Many issues still stand in the way of compiler independence. For one thing, despite the ANSI standard, various compilers interpret C syntax differently. The reality is that developers must still write C code for specific, individual compilers.

For example, ANSI C does not define the size of all data types. Integer size can be either 16 or 32 bits--whichever is optimal for a given platform. Developers often make the mistake of depending on the size of this variable in their code. And compilers on the same platform implement this data type differently.

Developers also need to be aware of processor-based restrictions. For example, compilers must align data structures on short- or long-word boundaries, according to the memory-addressing rules of various processors. Trouble can result when code makes different assumptions about such alignment.

Platform conventions also define compilers. For example, the Mac environment groups and identifies resources by four-character constants, such as ICON for an icon resource or PICT for a picture resource. Most Mac compilers let you assign these four-character constants to 32-bit variables. But this is not strictly legal ANSI C behavior and will fail on platforms that don't observe this convention.

The ANSI standard offers a mechanism for deviating from its imposed uniformity. For example, to tell a compiler to generate code for a specific processor, developers use #pragmas, C words that govern platform- and compiler-specific directives.

When groups of people program together, source code management tools are essential. The danger is that two people will modify the same code at the same time, destroying each other's changes. Also, it is often necessary to track code changes and store iterations. Unfortunately, until recently, most vendors of version-control software built their products for one line of platforms.

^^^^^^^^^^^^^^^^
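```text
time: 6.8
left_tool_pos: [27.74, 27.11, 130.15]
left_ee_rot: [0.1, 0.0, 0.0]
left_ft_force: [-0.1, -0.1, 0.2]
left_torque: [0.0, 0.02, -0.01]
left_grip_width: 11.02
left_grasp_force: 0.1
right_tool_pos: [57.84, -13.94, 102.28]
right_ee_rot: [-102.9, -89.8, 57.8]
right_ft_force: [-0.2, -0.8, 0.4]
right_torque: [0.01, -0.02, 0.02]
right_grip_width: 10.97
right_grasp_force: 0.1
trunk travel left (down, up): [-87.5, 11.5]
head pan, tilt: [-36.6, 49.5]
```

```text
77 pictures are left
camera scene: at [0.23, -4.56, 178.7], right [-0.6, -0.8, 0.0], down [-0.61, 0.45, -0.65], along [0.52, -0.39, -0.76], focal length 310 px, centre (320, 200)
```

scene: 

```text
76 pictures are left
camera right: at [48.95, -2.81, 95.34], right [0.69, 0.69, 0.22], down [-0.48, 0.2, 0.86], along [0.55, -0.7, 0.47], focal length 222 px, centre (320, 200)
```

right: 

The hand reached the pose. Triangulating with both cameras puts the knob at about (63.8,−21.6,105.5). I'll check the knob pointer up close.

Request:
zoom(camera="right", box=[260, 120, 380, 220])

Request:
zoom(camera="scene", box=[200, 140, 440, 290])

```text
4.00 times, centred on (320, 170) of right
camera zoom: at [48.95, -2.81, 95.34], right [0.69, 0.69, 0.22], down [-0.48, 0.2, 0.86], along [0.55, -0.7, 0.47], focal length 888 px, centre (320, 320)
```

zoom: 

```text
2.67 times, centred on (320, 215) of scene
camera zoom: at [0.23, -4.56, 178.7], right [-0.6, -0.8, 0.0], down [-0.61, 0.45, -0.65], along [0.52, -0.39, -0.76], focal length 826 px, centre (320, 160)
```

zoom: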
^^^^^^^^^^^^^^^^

One common solution is to establish a system that acts as a neutral third party. For example, teams targeting Windows and the Mac could choose a source code control package on a Unix machine. Another strategy is to standardize on a version-control system for a given platform, such as Projector, part of the MPW. Here, the entire cross-platform team would have access to Mac machines and would check their code in and out of the Mac.

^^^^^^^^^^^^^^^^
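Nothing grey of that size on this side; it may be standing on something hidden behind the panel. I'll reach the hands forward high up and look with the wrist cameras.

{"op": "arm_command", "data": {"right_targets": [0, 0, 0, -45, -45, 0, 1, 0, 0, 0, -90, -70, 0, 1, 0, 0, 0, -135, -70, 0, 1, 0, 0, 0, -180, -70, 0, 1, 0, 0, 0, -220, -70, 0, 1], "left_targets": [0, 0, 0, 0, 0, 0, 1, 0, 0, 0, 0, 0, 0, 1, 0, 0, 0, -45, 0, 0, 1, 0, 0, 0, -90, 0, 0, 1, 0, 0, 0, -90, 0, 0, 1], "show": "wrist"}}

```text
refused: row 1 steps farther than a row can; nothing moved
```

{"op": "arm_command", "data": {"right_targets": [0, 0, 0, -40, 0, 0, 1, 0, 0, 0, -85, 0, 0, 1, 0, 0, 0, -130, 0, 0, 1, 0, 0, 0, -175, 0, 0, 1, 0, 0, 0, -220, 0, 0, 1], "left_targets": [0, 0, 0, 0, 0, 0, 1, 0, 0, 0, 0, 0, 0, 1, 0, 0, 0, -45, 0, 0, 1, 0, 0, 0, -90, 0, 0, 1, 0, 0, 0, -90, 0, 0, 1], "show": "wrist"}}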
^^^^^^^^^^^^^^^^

This picture is changing as vendors design source code management products for multiple platforms. One Tree Software's (Raleigh, NC) SourceSafe maintains compatible tools and source code database files that run on the Mac, Windows, and Unix. Intersolv's (Rockville, MD) PVCS Version Manager is a version-control product for Windows, NT, DOS, OS/2, and Unix.

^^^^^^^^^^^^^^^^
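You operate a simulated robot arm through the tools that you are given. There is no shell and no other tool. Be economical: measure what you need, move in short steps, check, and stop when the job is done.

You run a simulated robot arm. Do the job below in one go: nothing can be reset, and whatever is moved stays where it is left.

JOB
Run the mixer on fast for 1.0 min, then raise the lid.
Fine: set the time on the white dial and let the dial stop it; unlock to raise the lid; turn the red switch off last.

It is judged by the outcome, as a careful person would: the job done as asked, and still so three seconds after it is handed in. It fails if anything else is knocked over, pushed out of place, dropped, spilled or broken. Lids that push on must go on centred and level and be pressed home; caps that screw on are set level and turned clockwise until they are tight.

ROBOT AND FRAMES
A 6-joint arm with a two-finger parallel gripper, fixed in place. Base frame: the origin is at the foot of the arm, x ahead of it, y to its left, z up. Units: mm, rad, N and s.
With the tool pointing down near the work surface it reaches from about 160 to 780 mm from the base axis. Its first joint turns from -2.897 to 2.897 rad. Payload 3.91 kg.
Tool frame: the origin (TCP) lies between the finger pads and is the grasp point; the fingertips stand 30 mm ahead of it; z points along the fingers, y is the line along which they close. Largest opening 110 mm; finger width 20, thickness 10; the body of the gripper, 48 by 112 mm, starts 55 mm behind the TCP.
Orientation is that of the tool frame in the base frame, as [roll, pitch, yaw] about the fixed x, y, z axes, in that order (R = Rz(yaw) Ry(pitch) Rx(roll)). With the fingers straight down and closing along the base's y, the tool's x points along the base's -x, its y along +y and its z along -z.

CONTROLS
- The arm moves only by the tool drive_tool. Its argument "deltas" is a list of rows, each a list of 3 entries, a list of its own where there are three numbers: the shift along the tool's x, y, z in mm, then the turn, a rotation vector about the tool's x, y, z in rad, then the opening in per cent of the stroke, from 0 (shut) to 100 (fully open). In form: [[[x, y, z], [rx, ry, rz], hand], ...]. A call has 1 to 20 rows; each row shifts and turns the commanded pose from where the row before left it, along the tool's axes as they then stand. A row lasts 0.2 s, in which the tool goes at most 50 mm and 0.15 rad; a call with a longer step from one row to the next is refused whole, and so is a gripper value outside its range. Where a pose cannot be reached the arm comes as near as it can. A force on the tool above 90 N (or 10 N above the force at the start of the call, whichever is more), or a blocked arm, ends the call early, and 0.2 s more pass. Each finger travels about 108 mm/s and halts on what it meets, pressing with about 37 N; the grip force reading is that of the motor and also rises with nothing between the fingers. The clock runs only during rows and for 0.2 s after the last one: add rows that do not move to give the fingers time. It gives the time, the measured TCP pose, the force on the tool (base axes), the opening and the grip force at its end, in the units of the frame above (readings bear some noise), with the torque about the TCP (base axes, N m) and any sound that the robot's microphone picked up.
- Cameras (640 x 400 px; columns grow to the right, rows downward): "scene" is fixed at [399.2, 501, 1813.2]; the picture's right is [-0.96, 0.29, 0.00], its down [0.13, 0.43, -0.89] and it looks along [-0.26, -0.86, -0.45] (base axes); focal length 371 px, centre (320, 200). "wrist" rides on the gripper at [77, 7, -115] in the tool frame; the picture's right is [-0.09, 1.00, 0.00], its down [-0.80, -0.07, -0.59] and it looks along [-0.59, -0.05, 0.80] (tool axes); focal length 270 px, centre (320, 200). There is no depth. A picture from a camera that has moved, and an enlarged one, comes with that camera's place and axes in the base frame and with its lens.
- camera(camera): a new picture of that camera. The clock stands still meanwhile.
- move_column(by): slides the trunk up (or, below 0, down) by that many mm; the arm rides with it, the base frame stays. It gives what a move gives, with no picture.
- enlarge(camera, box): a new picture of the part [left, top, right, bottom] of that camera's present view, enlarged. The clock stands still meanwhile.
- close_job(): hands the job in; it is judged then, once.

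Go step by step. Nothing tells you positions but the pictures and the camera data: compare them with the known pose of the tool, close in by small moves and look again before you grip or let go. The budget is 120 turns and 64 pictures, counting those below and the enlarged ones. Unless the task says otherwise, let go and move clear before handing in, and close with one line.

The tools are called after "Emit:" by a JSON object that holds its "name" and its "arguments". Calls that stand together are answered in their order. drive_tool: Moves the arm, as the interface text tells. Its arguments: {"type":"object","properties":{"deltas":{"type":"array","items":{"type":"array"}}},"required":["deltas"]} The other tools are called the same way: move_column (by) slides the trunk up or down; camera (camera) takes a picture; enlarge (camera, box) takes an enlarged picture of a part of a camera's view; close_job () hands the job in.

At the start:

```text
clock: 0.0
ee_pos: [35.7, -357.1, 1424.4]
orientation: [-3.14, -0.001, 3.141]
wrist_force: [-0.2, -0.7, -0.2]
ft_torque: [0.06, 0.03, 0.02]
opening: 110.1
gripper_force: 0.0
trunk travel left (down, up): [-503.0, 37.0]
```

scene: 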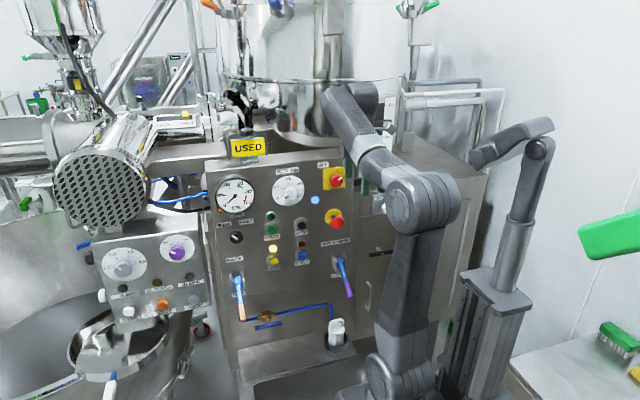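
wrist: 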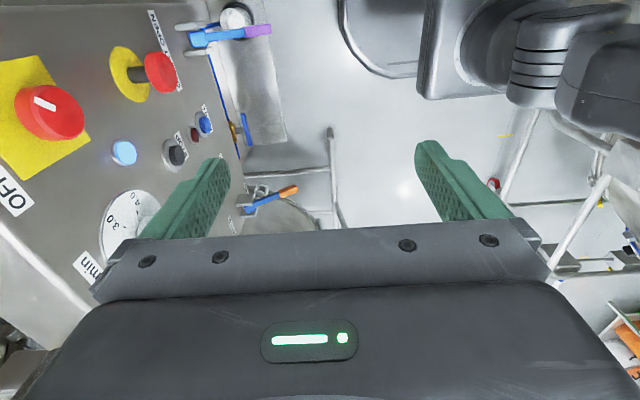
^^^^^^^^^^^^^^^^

Debugging is an inherently low-level, platform-dependent task. Now, no debuggers work the same way or present the same interface from platform to platfor m. The idiosyncratic nature of debuggers makes it a challenge for developers to acquire expertise in more than one platform.

Object-oriented frameworks, such as Apple's MacApp and Microsoft's Foundation Classes, provide a generic application to which developers need only add specific behavior. For example, MacApp has a class library that implements a standard Mac application--it handles menu commands, updates windows, dispatches events, deals with the Clipboard, and so on. The class library handles all the general items, and the developer provides the application-specific behavior.

Such frameworks can be a boon to development but, unless they target multiple platforms, can seriously hamper future ports. For example, Adobe originally developed Photoshop for the Mac using the MacApp framework and then decided to port the product to Windows. There was no abstracted, portable API into MacApp--and certainly no corresponding Windows version--so developers faced an unusual challenge (see the text box " Porting Adobe Photoshop: A Case Study").

Code Issues

To gain performance, virtually all commercial developers write key portions of application code in assembly language. By hand-assembling performance-sensitive components, the developer will generate more efficient code than the compiler and selectively give a boost to important operations. For example, painting with a mouse in a Photoshop document is a well-defined, highly performance-sensitive task. Because Adobe didn't want to compromise performance here, it wrote the inner loops of that function in assembly language.

The problem is that processor-specific assembly code is inherently not portable; to facilitate the porting process, developers have learned to maintain high-level language analogs of assembly language components. Now, when developers rewrite critical C code in assembly, they retain the original C code as well. With these C analogs, engineers can quickly move a package from one platform to the next. They can get a C version r unning on the new platform and only then decide whether to again rewrite specific sections of code in the new platform's assembler.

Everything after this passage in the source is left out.